=== WRITTEN EXERCISE ===
Set down the material once more, exactly as it appears. Return a JSON list in which every string is one line; blank lines are skipped.
····················
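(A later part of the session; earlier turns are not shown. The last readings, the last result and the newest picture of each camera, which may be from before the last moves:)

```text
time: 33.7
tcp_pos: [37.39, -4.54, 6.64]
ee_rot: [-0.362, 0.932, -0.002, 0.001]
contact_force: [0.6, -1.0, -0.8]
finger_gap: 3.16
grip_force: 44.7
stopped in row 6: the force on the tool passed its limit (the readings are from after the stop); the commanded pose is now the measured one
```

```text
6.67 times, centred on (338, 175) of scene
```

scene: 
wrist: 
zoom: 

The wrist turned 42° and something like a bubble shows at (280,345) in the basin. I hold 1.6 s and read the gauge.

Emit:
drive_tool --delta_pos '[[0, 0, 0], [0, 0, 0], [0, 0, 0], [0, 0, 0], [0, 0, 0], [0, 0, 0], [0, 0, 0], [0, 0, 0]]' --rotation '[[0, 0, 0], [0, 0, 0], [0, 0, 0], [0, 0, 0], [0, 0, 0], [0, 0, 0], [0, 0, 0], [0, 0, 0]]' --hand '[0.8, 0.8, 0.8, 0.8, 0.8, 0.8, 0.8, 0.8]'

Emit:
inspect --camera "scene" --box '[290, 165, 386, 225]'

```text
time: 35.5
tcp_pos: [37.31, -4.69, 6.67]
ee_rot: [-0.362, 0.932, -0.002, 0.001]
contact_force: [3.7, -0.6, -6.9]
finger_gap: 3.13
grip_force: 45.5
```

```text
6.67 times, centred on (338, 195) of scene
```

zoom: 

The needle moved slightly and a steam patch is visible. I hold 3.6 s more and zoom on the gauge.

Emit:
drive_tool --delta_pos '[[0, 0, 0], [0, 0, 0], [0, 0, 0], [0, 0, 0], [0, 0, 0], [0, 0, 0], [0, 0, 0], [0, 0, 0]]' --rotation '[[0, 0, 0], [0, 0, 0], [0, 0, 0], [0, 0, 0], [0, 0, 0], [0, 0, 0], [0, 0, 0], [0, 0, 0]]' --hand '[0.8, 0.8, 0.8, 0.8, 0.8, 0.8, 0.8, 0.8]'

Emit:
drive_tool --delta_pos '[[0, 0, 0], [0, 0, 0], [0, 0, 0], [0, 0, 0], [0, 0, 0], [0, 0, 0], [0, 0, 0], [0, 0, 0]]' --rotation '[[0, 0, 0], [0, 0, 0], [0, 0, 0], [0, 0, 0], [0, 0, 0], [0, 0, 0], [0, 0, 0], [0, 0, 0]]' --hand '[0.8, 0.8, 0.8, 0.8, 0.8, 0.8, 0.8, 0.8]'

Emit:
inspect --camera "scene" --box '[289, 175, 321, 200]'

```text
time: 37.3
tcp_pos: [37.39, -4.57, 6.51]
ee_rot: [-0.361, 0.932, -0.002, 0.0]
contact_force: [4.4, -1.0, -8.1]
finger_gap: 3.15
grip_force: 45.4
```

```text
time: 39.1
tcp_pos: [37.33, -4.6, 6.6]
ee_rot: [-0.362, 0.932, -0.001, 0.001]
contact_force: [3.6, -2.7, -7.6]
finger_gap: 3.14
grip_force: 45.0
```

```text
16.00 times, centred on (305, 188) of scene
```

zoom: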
····················
=== OUTPUT ===
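[
  "(A later part of the session; earlier turns are not shown. The last readings, the last result and the newest picture of each camera, which may be from before the last moves:)",
  "```text",
  "time: 33.7",
  "tcp_pos: [37.39, -4.54, 6.64]",
  "ee_rot: [-0.362, 0.932, -0.002, 0.001]",
  "contact_force: [0.6, -1.0, -0.8]",
  "finger_gap: 3.16",
  "grip_force: 44.7",
  "stopped in row 6: the force on the tool passed its limit (the readings are from after the stop); the commanded pose is now the measured one",
  "```",
  "```text",
  "6.67 times, centred on (338, 175) of scene",
  "```",
  "scene: ",
  "wrist: ",
  "zoom: ",
  "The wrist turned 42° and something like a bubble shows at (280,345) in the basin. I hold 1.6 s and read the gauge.",
  "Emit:",
  "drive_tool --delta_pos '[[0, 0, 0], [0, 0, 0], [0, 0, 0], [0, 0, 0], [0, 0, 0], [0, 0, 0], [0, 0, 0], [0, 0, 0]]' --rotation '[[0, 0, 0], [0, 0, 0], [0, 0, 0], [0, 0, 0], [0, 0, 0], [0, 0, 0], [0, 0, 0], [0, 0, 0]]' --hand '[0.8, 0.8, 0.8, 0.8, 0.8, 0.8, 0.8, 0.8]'",
  "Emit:",
  "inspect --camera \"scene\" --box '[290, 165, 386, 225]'",
  "```text",
  "time: 35.5",
  "tcp_pos: [37.31, -4.69, 6.67]",
  "ee_rot: [-0.362, 0.932, -0.002, 0.001]",
  "contact_force: [3.7, -0.6, -6.9]",
  "finger_gap: 3.13",
  "grip_force: 45.5",
  "```",
  "```text",
  "6.67 times, centred on (338, 195) of scene",
  "```",
  "zoom: ",
  "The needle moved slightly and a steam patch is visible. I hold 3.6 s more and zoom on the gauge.",
  "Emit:",
  "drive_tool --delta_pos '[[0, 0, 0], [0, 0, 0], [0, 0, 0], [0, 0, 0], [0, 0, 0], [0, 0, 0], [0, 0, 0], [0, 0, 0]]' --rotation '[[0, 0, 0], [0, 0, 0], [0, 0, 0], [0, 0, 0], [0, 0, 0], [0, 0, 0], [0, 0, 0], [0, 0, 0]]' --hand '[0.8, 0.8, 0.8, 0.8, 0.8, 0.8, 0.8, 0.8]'",
  "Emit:",
  "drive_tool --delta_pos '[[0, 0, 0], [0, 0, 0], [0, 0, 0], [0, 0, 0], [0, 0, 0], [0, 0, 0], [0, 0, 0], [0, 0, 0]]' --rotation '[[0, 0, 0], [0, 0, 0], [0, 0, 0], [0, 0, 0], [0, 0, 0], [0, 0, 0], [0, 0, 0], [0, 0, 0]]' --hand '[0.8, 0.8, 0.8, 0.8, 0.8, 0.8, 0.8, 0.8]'",
  "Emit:",
  "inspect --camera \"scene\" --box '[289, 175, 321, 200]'",
  "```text",
  "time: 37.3",
  "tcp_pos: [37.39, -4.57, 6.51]",
  "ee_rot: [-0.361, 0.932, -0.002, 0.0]",
  "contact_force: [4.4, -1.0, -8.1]",
  "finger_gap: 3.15",
  "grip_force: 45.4",
  "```",
  "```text",
  "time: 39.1",
  "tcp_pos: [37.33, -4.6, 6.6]",
  "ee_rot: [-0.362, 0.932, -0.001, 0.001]",
  "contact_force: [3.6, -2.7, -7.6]",
  "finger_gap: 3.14",
  "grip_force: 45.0",
  "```",
  "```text",
  "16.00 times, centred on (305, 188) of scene",
  "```",
  "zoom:"
]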